'In the Family Way:' Linking Dynamics From Family of Origin With Subsequent Workplace Bullying Experiences

Friday, 22 July 2016: 10:45 AM

Monica Kennison, EdD, MSN, RN
Baccalaureate Nursing Program, Berea College, Berea, KY, USA

Purpose: Our early family experiences follow us throughout life, influencing our beliefs and values in the long term.  As Heidegger intimated, we are our histories.  In the context of the workplace, memories of early family experiences--still active in our day-to-day thought processes and emotions--are melded with experiences taking place in real time, yielding a sense of self-as-coworker that incorporates both past and present.  Confidence, interpersonal comfort, and feelings of safety and of support from peers and administrators thus evolve as functions of the commingling of personal history and workplace engagement (Anda et al., 2004; Frone et al., 1992a, 1992b, 1994; Lindy & Schaefer, 2010).

The purpose of the study described in this presentation was to investigate the commingling of personal history and workplace engagement as these factors conjoin to influence employee perceptions about workplace bullying (WPB) experiences. 

Despite a growing body of research on workplace bullying characteristics, antecedents and outcomes, and despite the widespread promulgation of anti-bullying campaigns, WPB's incidence is on the rise, internationally.  To date, efforts to stem WPB have failed to fully address the levels of complexity inherent within it; thus, to date, there appear to be no successful interventions to deter WPB. This presentation conveys new findings related to factors that influence targeted victims' perceptions of workplace bullying.  It focuses primarily on worker perceptions of 'family-like' roles in the workplace and the interplay of those roles with worker perceptions about the occurrence of workplace bullying.  Our goal, ultimately, is to more fully describe the kinds of factors that render bullies' intended targets vulnerable to workplace bullying affronts, despite the primarily trivial nature of those affronts, generally.  

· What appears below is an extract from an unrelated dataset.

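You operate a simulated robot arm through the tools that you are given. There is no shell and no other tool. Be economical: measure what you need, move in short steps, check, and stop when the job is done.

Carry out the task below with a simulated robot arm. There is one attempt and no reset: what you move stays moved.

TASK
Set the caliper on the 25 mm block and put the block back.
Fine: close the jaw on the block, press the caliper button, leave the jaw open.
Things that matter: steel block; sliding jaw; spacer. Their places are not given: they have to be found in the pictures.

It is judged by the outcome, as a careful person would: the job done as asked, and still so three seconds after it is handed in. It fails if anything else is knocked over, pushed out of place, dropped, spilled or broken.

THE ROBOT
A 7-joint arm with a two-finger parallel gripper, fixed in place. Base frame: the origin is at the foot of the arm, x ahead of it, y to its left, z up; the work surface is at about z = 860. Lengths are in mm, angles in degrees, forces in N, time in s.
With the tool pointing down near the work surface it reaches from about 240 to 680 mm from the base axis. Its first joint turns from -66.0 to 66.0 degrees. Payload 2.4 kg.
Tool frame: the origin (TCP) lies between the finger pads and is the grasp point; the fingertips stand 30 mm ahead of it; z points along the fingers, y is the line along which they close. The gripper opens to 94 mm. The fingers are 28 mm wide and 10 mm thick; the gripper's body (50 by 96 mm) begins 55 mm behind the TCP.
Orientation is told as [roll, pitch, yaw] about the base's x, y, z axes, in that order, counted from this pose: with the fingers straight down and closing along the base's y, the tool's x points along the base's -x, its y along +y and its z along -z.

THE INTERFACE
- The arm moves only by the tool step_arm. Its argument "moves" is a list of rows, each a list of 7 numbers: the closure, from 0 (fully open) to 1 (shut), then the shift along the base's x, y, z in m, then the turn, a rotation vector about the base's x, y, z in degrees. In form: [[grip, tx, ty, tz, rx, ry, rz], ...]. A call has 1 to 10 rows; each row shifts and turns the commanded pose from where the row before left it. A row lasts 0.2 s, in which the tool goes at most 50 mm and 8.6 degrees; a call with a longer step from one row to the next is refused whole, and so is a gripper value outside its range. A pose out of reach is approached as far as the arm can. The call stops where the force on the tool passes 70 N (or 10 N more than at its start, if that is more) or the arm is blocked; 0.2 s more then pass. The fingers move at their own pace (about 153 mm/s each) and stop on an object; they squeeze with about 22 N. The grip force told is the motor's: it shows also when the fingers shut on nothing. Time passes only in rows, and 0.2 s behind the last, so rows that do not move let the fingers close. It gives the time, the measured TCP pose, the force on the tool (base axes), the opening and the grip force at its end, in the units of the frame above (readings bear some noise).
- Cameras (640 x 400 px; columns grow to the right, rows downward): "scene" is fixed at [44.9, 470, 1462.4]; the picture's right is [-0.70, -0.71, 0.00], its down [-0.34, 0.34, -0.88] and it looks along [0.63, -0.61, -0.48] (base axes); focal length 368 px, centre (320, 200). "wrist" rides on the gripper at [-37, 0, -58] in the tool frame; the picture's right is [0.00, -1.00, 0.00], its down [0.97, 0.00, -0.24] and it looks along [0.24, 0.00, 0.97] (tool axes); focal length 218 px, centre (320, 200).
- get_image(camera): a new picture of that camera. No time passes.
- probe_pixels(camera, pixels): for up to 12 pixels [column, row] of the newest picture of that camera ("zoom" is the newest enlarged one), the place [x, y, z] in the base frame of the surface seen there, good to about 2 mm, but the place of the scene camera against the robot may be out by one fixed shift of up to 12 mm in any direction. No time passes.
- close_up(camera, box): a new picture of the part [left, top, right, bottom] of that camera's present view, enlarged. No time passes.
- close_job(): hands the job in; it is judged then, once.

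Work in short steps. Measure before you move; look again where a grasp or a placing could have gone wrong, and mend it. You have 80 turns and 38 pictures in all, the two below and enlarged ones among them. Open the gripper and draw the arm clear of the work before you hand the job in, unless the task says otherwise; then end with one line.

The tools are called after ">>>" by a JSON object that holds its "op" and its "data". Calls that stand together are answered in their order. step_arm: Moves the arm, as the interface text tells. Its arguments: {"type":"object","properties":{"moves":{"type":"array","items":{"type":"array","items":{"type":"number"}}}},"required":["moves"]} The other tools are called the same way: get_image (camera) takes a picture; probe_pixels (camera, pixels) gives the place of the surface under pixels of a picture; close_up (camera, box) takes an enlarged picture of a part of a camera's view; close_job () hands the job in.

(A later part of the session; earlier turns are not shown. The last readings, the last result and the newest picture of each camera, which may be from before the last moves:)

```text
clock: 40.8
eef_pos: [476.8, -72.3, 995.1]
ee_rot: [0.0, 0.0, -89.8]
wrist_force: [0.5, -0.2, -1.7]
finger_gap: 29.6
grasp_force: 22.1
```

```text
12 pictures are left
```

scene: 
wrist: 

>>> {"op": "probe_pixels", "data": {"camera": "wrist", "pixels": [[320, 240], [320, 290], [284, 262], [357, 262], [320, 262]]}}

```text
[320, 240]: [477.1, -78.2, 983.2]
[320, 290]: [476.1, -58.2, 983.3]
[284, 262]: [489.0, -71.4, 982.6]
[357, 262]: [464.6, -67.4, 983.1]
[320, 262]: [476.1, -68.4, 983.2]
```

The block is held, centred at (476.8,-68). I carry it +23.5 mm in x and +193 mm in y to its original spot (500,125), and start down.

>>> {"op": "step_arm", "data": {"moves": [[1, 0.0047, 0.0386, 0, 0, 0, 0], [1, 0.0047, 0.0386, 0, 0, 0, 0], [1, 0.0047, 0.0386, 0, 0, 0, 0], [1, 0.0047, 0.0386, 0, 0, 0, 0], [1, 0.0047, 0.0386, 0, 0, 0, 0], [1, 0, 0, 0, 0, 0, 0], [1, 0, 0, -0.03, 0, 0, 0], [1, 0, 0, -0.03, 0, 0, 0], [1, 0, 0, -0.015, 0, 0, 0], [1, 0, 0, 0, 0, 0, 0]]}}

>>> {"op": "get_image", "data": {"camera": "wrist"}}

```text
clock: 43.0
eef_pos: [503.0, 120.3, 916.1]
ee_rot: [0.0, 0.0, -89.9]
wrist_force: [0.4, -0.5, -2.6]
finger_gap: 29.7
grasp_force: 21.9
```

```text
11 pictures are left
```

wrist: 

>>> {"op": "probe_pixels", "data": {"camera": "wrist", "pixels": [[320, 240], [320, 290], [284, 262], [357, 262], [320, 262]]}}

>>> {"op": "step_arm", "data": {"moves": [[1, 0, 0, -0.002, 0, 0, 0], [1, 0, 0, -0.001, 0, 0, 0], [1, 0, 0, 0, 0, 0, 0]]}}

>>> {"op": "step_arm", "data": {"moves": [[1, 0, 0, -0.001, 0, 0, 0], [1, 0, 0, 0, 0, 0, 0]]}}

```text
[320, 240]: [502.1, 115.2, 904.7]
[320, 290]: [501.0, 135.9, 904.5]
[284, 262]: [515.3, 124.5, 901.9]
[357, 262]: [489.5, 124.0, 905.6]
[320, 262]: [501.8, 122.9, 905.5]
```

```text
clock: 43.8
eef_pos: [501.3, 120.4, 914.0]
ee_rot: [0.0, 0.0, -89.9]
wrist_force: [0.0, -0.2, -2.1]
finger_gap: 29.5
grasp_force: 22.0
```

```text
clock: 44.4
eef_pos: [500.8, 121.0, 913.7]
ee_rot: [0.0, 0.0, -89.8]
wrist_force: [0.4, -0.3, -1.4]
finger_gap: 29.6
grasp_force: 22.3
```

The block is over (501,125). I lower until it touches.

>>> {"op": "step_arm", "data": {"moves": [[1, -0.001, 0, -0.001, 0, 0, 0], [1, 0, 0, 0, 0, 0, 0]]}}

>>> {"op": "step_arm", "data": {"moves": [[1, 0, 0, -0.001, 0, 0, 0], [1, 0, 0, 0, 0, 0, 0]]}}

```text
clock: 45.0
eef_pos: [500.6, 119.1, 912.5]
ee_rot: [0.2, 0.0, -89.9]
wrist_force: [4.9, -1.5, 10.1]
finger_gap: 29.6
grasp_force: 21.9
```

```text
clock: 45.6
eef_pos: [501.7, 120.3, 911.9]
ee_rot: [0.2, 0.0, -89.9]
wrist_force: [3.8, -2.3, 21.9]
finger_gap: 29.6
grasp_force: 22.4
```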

Methods: The study we report here represents phase two of an ongoing multi-phase study, the goal of which is to investigate how perception of family-like roles in the workplace links with perceptions of bullying for workplace employees.  With permission from one of  the FES authors (R. Moos), we modified the Family Relationships Index (FRI) of the Family Environment Scale (FES) (Moos & Moos, 1981, 1986) to operationalize family-oriented roles (i.e., styles of communicating, supporting, nurturing).  Following IRB approval and using e-mail, we recruited nursing faculty members (total n=3274) teaching in any one of three U.S. states, asking them to complete the modified FRI and to provide some demographic information about themselves.  Participation was voluntary and anonymous, and the sample was one of convenience.  Data analysis involved conduct of an Exploratory Factor Analysis (EFA) specific to the response structure of the modified FRI.  We examined psychometric properties of the individual factors and the total modified FRI, as well as examining correlations between and among factors of the modified FRI and participants' demographic variables. 

Results: A total of 291 respondents (8.8%) completed the survey. The median age of respondents was 54 years, and the vast majority, 95%, were female. Most respondents identified teaching, as opposed to research or administration, as their current primary role in the workplace, and the median academic rank of respondents was assistant professor.  When asked "How frequently have you observed workplace bullying?," 53% indicated that they observed WPB monthly, weekly or daily. Of that group, 27% identified themselves as bullying victims (rather than observers) sometimes, almost always, or always. Findings of the EFA revealed overlaps in work- and family-oriented roles in the workplace, suggesting patterns by which those overlaps influenced participant perceptions of bully-victim encounters.

Conclusion: Workplace bullying has been and remains a complex phenomenon.  By understanding how individuals are influenced by bullies' trivial affronts, we may be better able to define appropriate approaches to addressing and stemming the deleterious effects of workplace bullying.  Clearly, perception of family-like dynamics has some role to play in targeted bullying victims' subsequent perceptions of the influence of workplace bullying.